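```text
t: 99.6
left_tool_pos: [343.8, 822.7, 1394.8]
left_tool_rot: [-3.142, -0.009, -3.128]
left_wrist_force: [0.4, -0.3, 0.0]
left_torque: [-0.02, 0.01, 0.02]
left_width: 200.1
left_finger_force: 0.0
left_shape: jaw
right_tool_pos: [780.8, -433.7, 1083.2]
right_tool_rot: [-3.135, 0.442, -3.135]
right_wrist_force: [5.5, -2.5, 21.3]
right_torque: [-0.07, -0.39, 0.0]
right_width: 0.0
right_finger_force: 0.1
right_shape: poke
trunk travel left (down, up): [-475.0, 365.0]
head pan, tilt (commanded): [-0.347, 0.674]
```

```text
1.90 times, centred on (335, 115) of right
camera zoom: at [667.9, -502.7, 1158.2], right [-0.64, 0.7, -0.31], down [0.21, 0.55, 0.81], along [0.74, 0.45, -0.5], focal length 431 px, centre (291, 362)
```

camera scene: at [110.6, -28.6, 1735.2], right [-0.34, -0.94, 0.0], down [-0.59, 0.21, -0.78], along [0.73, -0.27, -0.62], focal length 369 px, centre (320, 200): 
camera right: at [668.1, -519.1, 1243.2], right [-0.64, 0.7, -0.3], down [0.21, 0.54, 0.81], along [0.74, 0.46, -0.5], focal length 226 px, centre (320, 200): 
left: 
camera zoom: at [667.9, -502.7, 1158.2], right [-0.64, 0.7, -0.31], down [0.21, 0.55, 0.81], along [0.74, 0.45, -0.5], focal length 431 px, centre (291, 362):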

==========

• **Task requirements**
Reproduce the listing shown above in its entirety, exactly. The answer is a JSON array that holds each line as a string and skips blank lines.

• **Task output**
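[
  "```text",
  "t: 99.6",
  "left_tool_pos: [343.8, 822.7, 1394.8]",
  "left_tool_rot: [-3.142, -0.009, -3.128]",
  "left_wrist_force: [0.4, -0.3, 0.0]",
  "left_torque: [-0.02, 0.01, 0.02]",
  "left_width: 200.1",
  "left_finger_force: 0.0",
  "left_shape: jaw",
  "right_tool_pos: [780.8, -433.7, 1083.2]",
  "right_tool_rot: [-3.135, 0.442, -3.135]",
  "right_wrist_force: [5.5, -2.5, 21.3]",
  "right_torque: [-0.07, -0.39, 0.0]",
  "right_width: 0.0",
  "right_finger_force: 0.1",
  "right_shape: poke",
  "trunk travel left (down, up): [-475.0, 365.0]",
  "head pan, tilt (commanded): [-0.347, 0.674]",
  "```",
  "```text",
  "1.90 times, centred on (335, 115) of right",
  "camera zoom: at [667.9, -502.7, 1158.2], right [-0.64, 0.7, -0.31], down [0.21, 0.55, 0.81], along [0.74, 0.45, -0.5], focal length 431 px, centre (291, 362)",
  "```",
  "camera scene: at [110.6, -28.6, 1735.2], right [-0.34, -0.94, 0.0], down [-0.59, 0.21, -0.78], along [0.73, -0.27, -0.62], focal length 369 px, centre (320, 200): ",
  "camera right: at [668.1, -519.1, 1243.2], right [-0.64, 0.7, -0.3], down [0.21, 0.54, 0.81], along [0.74, 0.46, -0.5], focal length 226 px, centre (320, 200): ",
  "left: ",
  "camera zoom: at [667.9, -502.7, 1158.2], right [-0.64, 0.7, -0.31], down [0.21, 0.55, 0.81], along [0.74, 0.45, -0.5], focal length 431 px, centre (291, 362):"
]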